アガンベンは単なる頑固な哲学老人ではありません。彼は言います、問題は、「限界点とは何なのかを、私たち自身がきちんと問うているかどうかである。」と。緊急的な政策が非人間的なものへと転化する限界点は、あらかじめ与えられているわけではないのです。それは、わたしたちが問うことによっていくらでも変わりうるものです。だからこそアガンベンはわたしたちを挑発しながら、問いに誘っているのです。その問いの中心は、「人間の尊厳とは何か」にほかなりません。そして、こと問題が人間の人間らしさに関わるものである以上、わたしたちは、「浅さ」を「浅さ」のまま維持していくことこそが、実はいちばん大切なのではないでしょうか。わたし自身の実感とは異なること、直観的に違和感を持つこと、それこそが問いの出発点になります。アガンベンが言うことは自分の生活実感とはちがうと感じることなしに、哲学は始まらないでしょう。ですから、どうかそうやすやすとエラい哲学者の御説に納得しないでください。そして、自分の実感と直観を「浅い」ままにもっとつきつめてみてください。

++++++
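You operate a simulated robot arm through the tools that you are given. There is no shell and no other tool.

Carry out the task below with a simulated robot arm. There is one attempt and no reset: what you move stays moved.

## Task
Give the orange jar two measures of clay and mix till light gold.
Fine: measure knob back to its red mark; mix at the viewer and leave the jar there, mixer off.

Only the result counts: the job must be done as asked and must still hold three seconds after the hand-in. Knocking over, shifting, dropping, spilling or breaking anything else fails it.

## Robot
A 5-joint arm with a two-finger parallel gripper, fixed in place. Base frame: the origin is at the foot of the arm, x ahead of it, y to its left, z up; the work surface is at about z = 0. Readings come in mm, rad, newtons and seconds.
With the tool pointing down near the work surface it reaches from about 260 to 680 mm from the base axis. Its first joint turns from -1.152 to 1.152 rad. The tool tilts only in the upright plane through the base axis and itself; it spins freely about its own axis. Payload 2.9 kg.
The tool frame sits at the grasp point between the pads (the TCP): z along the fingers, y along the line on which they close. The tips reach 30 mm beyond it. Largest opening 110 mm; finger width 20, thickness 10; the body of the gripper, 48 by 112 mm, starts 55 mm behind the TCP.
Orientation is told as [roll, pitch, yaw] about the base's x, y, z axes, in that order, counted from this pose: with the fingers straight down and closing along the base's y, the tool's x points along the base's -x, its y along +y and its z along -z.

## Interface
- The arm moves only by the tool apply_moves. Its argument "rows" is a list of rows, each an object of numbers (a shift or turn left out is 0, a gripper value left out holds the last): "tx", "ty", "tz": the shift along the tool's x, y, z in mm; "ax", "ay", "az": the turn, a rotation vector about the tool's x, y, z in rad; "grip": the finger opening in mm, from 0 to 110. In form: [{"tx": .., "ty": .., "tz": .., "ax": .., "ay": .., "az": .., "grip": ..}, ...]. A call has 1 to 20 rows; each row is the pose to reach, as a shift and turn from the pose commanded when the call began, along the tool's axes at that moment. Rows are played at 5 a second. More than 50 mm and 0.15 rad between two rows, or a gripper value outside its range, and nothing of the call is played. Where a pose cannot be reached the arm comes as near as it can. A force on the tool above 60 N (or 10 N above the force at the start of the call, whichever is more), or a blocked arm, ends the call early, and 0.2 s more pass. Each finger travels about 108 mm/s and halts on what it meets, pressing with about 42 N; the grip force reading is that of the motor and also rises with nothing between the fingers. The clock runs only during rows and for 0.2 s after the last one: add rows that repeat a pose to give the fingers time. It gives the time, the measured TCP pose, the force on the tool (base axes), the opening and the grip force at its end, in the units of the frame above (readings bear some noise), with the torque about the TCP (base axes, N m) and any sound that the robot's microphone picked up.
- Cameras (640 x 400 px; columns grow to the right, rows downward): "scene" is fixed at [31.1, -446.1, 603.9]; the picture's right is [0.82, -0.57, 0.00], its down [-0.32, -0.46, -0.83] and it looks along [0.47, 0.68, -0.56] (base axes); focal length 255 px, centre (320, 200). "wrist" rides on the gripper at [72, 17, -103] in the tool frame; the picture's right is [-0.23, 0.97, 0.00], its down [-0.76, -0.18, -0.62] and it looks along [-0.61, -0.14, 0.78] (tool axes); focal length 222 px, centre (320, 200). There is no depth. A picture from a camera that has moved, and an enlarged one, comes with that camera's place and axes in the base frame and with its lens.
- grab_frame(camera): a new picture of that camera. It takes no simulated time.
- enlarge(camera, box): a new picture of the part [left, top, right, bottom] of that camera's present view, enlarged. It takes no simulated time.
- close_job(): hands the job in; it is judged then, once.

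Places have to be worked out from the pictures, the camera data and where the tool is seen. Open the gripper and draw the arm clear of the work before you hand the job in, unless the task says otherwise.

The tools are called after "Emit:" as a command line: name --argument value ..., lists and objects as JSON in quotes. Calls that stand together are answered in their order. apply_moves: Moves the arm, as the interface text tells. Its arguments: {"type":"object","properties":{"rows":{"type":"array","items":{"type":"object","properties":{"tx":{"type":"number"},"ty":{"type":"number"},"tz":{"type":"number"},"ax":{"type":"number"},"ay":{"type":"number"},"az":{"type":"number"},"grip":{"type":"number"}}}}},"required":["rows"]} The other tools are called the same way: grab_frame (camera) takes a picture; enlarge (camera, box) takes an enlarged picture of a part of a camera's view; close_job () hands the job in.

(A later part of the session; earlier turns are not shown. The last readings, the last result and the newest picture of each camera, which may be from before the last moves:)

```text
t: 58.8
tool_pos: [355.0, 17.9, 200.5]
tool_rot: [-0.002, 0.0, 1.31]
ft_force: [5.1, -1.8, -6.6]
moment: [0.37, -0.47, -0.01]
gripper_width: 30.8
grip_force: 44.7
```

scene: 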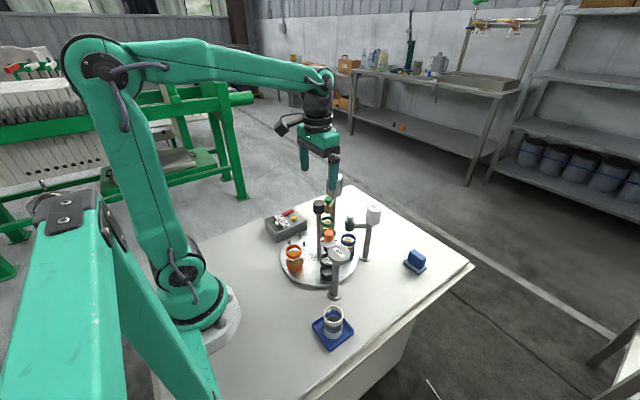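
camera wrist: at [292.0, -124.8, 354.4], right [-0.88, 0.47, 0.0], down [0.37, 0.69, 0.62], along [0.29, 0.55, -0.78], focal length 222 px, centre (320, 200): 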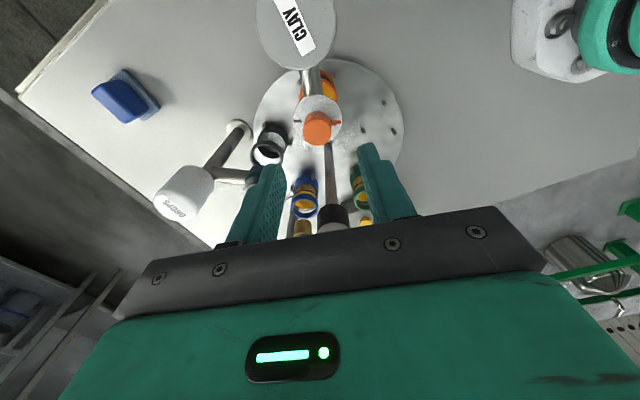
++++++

「深みにはご用心!」——どうぞ、呉々もお気をつけください。深みは人をずぶずぶと沈めていくばかりです。出口は一つ、「浅瀬にもどること」です。「学びを得」てはいけません。何かおかしいと思ってください。その問いだけが「3」という数字をラッキーナンバーに変えることができるでしょう。
次はいよいよ第3回。ラッキーナンバーです。
また多くの方々とお会いできることを心から楽しみにしております。